Logs of tool calls and replies
+++++

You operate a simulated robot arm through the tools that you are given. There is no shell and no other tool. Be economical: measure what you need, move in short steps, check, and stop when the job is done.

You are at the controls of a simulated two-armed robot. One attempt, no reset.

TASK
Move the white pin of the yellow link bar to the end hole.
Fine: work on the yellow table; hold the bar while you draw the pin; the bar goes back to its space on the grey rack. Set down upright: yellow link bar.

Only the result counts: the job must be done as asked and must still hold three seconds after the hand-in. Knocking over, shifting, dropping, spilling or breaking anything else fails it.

+++++

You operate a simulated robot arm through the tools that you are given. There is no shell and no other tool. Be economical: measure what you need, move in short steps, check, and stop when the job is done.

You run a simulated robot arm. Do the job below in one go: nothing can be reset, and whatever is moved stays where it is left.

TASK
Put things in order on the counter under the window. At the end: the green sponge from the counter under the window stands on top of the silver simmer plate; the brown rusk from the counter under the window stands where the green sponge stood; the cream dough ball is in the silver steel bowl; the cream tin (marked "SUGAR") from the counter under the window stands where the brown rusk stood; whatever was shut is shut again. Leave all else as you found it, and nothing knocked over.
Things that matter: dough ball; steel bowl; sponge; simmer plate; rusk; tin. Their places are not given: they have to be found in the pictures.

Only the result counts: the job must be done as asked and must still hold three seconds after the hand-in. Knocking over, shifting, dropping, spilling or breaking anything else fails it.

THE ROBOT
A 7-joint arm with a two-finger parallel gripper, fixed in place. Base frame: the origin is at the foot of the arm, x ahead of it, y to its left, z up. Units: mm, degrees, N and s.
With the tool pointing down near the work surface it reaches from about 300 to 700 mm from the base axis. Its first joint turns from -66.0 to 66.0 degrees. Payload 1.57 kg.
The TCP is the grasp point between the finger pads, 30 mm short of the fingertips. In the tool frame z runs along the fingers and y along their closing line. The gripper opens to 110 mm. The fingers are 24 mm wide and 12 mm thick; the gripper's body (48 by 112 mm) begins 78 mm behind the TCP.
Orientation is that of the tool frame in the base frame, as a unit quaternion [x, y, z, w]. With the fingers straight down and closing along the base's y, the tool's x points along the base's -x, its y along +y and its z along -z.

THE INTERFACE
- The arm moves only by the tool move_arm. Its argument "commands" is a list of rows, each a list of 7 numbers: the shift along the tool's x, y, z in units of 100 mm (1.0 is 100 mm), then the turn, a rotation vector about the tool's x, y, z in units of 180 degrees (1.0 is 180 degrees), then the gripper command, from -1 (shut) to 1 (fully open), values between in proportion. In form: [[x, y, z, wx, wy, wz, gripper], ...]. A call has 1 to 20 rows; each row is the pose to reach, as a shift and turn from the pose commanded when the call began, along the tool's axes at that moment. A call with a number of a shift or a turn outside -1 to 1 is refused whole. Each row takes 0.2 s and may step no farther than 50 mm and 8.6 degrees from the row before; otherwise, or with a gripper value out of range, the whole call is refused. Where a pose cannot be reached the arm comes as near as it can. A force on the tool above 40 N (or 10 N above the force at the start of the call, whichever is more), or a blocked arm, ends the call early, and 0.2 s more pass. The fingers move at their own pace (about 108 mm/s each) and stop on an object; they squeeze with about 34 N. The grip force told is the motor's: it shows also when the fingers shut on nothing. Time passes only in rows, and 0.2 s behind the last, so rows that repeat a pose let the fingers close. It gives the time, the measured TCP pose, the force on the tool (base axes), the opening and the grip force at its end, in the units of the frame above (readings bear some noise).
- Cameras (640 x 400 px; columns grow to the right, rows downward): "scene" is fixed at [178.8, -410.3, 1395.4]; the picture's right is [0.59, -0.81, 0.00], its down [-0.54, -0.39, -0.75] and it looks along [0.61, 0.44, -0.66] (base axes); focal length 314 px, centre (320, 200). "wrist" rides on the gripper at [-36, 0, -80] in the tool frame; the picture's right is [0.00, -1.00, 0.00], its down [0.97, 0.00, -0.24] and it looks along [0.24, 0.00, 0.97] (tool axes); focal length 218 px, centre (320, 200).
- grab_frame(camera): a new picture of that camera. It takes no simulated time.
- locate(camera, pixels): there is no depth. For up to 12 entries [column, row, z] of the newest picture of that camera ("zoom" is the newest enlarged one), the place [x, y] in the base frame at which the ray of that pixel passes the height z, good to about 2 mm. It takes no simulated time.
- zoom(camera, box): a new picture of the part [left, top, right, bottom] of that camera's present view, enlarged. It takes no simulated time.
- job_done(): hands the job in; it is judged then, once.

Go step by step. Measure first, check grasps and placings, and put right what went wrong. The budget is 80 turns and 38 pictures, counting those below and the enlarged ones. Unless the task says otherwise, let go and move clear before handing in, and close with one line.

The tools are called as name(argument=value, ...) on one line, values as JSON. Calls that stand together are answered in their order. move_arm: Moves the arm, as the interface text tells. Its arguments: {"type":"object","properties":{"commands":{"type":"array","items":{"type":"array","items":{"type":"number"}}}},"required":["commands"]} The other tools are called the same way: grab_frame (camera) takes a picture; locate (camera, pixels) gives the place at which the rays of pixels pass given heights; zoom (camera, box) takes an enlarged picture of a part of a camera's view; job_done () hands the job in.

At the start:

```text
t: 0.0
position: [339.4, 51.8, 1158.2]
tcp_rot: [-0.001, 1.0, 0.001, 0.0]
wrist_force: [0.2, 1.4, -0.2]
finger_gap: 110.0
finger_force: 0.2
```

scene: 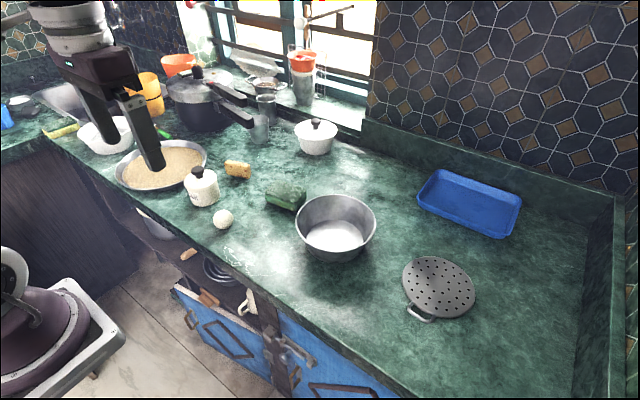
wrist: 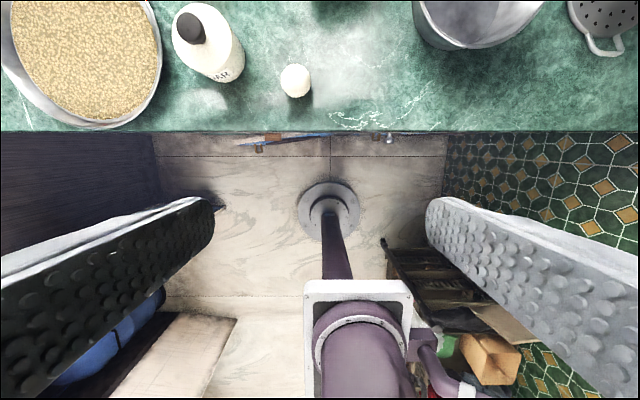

+++++

WORK REQUIRED
From the line with "- zoom(camera, box): a" through the line with "- job_done(): hands", repeat every line exactly, both ends included, and nothing outside that range. The answer is a JSON array that holds each line as a string and skips blank lines.

OUTPUT FOR THIS TASK
[
  "- zoom(camera, box): a new picture of the part [left, top, right, bottom] of that camera's present view, enlarged. It takes no simulated time.",
  "- job_done(): hands the job in; it is judged then, once."
]